Perang Aceh telah menampilkan sejumlah Pahlawan-Pahlawan Wanita Indonesia yang besar, seperti Teungku Fakinah, Cutnyak Dhien, Cut Meutia, Pocut Baren, Tengku Fatimah, Pocut Meurah Intan dan lain-lainnya, yang kalau disebut semuanya deretan namanya akan terlalu panjang. H.C. Zentgraaff, seorang wartawan dan pengarang Belanda terkenal, Pemimpin Redaksi harian De Java Bode, dalam bukunya ATJEH (Aceh) telah menampilkan beberapa bab yang melukiskan kepahlawanan Wanita-Wanita Islam Indonesia dalam "perang kolonial" di Aceh. 

Setelah Zentgraaff menjelaskan bagaimana wanita-wanita bangsa lain di dunia, yang dengan harap-harap cemas menunggu suaminya pulang dari medan perang dan mereka tidak pernah ikut bertempur, maka pengarang Belanda terkenal itu menampilkan wanita-wanita Aceh sebagai berikut: "Hal ini terjadi dalam semua peperangan, di mana pun ia berkecamuk di atas bumi ini. Namun hal ini lebih hebat lagi dirasakan di Aceh, karena di sana para wanitanya sangat dekat dengan ataupun memang berada dalam kancah peperangan. Di sana mereka hidup bersama peperangan; jiwa mereka setiap hari mengikuti suami atau putera pada perjalanan-perjalanan yang mereka kenal keadaannya sampai kepada yang sekecil-kecilnya. 

"Mengenai wanita Aceh dapat diceritakan, bahwa perannya dalam peperangan sampai sekarang pun sukar untuk dinilai dan biasanya aktif sekali. Wanita Aceh gagah berani, adalah penjelma dendam kesumat terhadap kita yang tidak ada taranya serta tak mengenai damai. 

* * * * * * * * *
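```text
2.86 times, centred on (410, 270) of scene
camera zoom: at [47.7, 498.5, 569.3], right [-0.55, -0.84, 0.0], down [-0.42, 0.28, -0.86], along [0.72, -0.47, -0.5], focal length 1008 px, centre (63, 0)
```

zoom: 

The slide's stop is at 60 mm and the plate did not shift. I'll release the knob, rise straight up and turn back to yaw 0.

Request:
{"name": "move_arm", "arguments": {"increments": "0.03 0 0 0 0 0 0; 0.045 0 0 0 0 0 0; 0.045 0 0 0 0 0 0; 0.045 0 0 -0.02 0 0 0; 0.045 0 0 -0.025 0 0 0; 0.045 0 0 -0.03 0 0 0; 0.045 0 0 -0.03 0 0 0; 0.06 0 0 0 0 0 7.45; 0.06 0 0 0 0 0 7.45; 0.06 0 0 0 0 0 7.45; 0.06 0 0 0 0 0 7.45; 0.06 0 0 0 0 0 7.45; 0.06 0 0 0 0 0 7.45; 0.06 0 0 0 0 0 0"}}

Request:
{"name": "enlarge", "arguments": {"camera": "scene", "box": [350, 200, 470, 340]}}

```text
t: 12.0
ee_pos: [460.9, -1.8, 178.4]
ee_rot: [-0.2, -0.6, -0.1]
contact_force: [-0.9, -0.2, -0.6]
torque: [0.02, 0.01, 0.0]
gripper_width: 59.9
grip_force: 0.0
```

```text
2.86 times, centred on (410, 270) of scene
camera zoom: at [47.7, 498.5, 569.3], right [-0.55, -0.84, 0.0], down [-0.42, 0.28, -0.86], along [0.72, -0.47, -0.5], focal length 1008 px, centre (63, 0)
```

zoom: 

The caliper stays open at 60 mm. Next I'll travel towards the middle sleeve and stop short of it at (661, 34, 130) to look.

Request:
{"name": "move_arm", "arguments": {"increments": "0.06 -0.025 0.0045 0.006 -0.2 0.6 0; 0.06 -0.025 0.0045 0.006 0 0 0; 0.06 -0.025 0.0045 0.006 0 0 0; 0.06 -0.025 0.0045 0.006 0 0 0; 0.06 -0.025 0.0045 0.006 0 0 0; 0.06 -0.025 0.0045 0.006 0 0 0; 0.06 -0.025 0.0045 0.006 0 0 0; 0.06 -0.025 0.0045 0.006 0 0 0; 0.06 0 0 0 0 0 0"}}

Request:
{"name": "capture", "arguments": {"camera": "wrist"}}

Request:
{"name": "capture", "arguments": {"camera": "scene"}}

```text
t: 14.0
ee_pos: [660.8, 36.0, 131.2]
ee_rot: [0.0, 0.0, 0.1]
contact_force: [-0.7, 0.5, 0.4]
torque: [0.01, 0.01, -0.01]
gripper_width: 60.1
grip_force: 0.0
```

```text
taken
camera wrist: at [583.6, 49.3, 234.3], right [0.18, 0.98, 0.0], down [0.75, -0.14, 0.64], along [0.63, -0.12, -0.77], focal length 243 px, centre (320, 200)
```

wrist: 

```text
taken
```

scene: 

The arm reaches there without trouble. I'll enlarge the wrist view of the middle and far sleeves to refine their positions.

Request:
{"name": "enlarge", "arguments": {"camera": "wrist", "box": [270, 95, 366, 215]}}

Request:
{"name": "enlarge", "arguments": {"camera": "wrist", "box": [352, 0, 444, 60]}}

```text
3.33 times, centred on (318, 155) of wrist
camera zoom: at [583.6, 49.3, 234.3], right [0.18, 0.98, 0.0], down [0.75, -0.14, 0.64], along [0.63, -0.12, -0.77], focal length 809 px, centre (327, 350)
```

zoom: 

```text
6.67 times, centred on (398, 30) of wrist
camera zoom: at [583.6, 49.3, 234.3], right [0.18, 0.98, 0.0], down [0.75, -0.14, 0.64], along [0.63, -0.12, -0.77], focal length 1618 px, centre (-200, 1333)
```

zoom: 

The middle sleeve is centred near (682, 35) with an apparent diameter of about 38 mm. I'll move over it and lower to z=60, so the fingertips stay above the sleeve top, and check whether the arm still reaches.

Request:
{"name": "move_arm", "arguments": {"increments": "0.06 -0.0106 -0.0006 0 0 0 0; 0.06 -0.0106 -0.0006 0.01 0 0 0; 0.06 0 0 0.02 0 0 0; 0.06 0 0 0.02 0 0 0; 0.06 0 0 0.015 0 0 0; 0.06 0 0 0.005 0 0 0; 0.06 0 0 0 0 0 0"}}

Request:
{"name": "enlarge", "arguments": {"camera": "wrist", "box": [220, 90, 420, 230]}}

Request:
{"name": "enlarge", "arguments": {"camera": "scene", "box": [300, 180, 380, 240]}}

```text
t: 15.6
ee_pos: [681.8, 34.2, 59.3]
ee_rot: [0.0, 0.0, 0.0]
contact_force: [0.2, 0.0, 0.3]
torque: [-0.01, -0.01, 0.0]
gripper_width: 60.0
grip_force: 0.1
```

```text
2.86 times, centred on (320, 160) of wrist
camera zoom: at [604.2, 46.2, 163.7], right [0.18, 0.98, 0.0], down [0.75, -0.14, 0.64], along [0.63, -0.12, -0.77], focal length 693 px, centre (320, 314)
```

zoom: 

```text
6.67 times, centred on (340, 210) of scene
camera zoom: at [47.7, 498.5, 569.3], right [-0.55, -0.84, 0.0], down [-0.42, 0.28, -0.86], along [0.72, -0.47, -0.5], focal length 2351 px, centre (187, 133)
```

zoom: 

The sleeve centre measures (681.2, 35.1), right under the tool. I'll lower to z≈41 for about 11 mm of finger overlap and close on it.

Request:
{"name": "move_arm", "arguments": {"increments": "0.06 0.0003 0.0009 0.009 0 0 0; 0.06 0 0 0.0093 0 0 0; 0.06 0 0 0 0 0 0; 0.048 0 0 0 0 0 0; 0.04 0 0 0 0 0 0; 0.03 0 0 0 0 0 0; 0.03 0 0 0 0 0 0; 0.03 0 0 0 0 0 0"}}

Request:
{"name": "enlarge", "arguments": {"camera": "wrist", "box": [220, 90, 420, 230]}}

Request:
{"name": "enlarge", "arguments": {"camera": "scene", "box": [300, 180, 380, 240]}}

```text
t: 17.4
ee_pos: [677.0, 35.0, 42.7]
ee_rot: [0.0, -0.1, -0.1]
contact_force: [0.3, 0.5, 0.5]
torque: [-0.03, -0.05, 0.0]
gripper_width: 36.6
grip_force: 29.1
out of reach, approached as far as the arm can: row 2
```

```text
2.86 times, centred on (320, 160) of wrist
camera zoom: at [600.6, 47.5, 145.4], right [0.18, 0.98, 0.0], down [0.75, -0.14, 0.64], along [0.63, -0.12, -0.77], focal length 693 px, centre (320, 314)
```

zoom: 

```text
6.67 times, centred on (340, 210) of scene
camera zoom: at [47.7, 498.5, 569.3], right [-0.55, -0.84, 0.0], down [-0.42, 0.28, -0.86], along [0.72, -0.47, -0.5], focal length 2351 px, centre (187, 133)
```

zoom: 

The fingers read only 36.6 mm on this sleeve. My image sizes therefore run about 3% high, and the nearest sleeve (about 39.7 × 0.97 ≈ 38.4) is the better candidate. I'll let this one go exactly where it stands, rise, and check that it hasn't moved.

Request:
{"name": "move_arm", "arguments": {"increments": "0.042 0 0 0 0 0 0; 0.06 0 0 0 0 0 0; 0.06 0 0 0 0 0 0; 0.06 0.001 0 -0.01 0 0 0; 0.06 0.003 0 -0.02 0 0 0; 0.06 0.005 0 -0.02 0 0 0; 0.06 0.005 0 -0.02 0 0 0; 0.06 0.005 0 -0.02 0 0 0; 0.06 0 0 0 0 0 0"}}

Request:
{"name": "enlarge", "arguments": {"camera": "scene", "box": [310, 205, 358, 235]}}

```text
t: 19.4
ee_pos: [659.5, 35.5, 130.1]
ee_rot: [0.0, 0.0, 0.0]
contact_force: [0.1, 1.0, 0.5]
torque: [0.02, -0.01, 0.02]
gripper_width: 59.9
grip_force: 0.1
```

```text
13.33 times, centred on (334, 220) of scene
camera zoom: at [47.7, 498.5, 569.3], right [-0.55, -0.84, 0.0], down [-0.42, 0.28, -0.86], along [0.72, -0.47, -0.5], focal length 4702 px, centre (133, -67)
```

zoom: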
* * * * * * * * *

Jika ia turut bertempur, maka tugas itu dilaksanakannya dengan suatu enerji yang tak kenal maut dan biasanya mengalahkan prianya. la adalah pengemban dendam yang membara yang sampai-sampai ke liang kubur atau di hadapan maut pun masih berani meludah ke muka si "kaphe" (= kafir). 

"Rasanya tak ada seorang penulis roman manapun yang sanggup dan berhasil mengungkapkan daya khayalnya yang segila-gilanya seperti yang telah dibuktikan oleh wanita Aceh dalam kenyataannya " Zentgraaff melukiskan bagaimana hangatnya wanita-wanita Aceh menerima bibit bayi dari suaminya di medan perang, dan kemudian melahirkan kesayangannya di arena pertempuran yang dielu-elukan oleh dentuman suara meriam dan gemerincing pedang berlaga. Menulislah wartawan Belanda yang tajam penanya itu. 

Namun dari semua pemimpin perang kita, yang telah bertempur di setiap pojok dan lobang kepulauan Indonesia ini, kita akan mendengar bahwa tidak ada satu bangsa yang begitu bersemangat dan fanatik dalam menghadapi musuh, selain Bangsa Aceh dengan wanita-wanitanya yang jauh lebih unggul daripada semua bangsa lain dalam keberanian menghadapi maut. 

"Bahkan dalam mempertahankan sesuatu pendirian yang merupakan kepentingan nasional dan agama, para wanita, baik di belakang layar maupun secara terang-terangan telah memimpin perlawanan yang tak kalah unggulnya dari kaum pria. 

"la menuju ke tempat tidur pengantin dengan api berahi seorang wanita yang demikian panasnya, tetapi dengan nafsu demikian pula ia menuju medan perang; ia tidak pernah gentar mengikuti suami dan pasukan-pasukannya dalam pertempuran dalam perjalanan-perjalanan mengharungi rimbaraya dengan segala kekurangan dan bahaya yang tak luput dari intaian pasukan-pasukan marsose yang berada di mana-mana. 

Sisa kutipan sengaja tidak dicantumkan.